▸ **WRITTEN TASKS**
a - What does the source excerpt say from "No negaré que" through "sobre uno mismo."? Give the exact wording.
b - Continue the source excerpt that opens with "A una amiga".

▸ **SOURCE EXCERPT**
A una amiga a la que echaron del trabajo, su pareja trató de animarla diciéndole: ¿No te das cuenta de que te están regalando tiempo? Así es, así ha sido. Uno se hace consciente de que el tiempo es carísimo: todas mis colaboraciones en medios, las charlas, los cursos que iba a impartir, los encargos y hasta algunos conciertos con mi grupo, todo se cayó de la noche a la mañana, antes de la declaración del estado de alarma. Pasé de no tener literalmente tiempo para respirar, a abrirse para mí días enteros como páginas en blanco, listas para ser completadas como se me antojara.

No negaré que el daño económico es considerable, y que la ayuda estatal –aun muy de agradecer– da para pagar el piso y poco más. Por suerte, uno ya sabe lo vulnerable que es el periodismo, y los ahorros en previsión de vacas flacas siempre están a mano. Pero la sensación de reencontrarme con mi propia vida, sin estridencias, sin alharacas, tan solo en el sentido de ser consciente de quién eres y de cómo corre tu tiempo, es sencillamente impagable. No sé cuánto durará, espero que no demasiado; sí quisiera, en cambio, que no se me olvide tan fácilmente el valor de esa rara soberanía sobre uno mismo.

No se me olvida, desde luego, que este paréntesis se ha dado a costa de una tragedia. La de muchísimas familias que han visto mermados sus ingresos hasta casi la agonía, de muchos padres que habrán perdido el sueño pensando cómo saldremos de esta. Y de muchas vidas, decenas de miles, que se han ido y se siguen yendo en un suspiro, entre ellas las de un buen amigo. Sin embargo, creo que todavía no hemos llegado al duelo real: todo ha sido tan anómalo, tan extraordinario, tan bañado de irrealidad, que nuestra razón rechaza aquello que la evidencia afirma. Tiempo habrá de llorar a los nuestros y de sentir la herida. Todavía estamos anestesiados por el shock, quitándonos las telarañas de lo vivido sin distinguir qué hemos soñado y qué ha sido verdad.

▸ **INFORMATION SUPPLIED**
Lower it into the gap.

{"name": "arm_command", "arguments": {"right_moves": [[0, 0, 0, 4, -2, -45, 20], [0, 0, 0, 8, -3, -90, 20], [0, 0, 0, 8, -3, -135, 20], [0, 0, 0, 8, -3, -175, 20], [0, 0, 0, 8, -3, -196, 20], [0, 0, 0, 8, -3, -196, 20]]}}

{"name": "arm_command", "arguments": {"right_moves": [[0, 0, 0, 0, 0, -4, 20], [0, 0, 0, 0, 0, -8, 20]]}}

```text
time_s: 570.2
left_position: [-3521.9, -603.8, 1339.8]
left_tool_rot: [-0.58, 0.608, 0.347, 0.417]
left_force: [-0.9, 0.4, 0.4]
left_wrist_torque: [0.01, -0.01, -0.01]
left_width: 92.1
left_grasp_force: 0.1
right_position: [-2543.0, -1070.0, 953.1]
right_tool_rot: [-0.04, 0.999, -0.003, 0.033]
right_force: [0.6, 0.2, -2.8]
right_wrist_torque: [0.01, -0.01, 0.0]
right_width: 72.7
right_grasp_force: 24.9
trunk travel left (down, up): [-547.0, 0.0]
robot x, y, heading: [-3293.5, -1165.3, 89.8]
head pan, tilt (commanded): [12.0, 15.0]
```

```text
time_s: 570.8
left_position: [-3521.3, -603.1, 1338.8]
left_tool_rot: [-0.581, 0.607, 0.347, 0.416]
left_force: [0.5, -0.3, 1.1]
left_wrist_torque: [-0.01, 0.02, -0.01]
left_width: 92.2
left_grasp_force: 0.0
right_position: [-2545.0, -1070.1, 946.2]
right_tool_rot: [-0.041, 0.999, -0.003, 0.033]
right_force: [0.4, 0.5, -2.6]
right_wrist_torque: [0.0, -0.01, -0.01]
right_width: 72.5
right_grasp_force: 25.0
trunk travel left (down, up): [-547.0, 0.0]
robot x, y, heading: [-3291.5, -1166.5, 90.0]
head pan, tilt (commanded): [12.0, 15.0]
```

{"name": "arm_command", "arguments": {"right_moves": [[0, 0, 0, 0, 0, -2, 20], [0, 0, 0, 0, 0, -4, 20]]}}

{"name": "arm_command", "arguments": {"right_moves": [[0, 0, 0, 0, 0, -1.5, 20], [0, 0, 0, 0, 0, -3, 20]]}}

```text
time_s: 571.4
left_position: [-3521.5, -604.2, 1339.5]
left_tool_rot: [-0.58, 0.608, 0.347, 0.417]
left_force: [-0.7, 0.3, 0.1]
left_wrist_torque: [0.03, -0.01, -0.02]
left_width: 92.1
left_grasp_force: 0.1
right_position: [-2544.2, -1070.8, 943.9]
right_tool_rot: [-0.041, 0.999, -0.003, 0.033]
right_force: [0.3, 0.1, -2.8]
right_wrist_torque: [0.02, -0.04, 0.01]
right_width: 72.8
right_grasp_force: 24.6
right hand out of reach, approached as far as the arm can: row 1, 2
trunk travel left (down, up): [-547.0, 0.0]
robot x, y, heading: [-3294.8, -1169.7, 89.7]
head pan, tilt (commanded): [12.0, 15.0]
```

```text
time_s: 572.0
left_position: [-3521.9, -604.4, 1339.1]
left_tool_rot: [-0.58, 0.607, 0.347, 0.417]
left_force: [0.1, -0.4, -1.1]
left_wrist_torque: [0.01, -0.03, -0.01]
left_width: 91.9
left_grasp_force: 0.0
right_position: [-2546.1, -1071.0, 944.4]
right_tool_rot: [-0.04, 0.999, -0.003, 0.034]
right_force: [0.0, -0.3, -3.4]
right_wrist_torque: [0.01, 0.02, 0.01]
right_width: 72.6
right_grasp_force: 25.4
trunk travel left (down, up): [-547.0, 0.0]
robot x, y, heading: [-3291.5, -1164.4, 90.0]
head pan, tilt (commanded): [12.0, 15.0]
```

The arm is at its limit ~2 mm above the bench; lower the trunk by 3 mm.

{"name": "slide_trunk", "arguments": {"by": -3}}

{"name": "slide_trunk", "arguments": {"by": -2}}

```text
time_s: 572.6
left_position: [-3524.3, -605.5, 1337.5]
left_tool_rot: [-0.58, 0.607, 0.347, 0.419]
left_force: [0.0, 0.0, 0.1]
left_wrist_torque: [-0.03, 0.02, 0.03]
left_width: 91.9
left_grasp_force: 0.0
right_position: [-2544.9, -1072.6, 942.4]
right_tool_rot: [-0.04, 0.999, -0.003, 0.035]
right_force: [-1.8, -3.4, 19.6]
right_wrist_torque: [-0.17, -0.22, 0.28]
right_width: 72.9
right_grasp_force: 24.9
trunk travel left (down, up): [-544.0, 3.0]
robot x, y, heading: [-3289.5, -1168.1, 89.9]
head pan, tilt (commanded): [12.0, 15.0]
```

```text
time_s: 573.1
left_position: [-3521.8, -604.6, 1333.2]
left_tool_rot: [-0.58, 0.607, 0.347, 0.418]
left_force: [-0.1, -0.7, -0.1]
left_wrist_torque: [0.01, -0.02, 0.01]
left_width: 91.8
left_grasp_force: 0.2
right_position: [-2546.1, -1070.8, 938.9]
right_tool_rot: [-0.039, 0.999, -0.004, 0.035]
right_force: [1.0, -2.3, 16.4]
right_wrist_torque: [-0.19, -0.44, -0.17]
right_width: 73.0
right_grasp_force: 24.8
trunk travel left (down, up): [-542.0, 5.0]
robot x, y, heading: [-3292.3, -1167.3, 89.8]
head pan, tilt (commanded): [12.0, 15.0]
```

▸ **OUTPUTS BY TASK**
a -
No negaré que el daño económico es considerable, y que la ayuda estatal –aun muy de agradecer– da para pagar el piso y poco más. Por suerte, uno ya sabe lo vulnerable que es el periodismo, y los ahorros en previsión de vacas flacas siempre están a mano. Pero la sensación de reencontrarme con mi propia vida, sin estridencias, sin alharacas, tan solo en el sentido de ser consciente de quién eres y de cómo corre tu tiempo, es sencillamente impagable. No sé cuánto durará, espero que no demasiado; sí quisiera, en cambio, que no se me olvide tan fácilmente el valor de esa rara soberanía sobre uno mismo.

b -
Esta ha sido la hora de sentir cerca a los cercanos, y ajenos a los otros. No suelo borrar de mis redes a quienes no piensan como yo, y menos a los que están en las antípodas, porque prefiero saber el mundo plural en el que vivo. Pero reconozco que a los que han estado dando la matraca desde el primer día, a los que desde el sofá de su casa se han dedicado a despotricar y hacer ruido, una inmensa y grosera bola de ruido, he aprendido a silenciarlos una temporada. Que los canales de comunicación estén abiertos no les autoriza para no usarlos de forma responsable y considerada. El silencio que dejaban era bellísimo, el necesario para leer y reflexionar.

A los otros, a los amigos y las amigas queridos, también he aprendido a dejarlos que aparezcan y desaparezcan a su gusto. O al menos estoy aprendiendo a hacerlo. Creo que todos nos hemos dado cuenta de que la sociedad hiperconectada también nos abocaba a la jaqueca y el estrés, sobre todo si se trataba de videoconferencias multitudinarias. Ahora ensayo el abrir las puertas para que entren y salgan a su gusto: bienvenidos, los primeros; fue un placer, vuelvan cuando quieran, los segundos.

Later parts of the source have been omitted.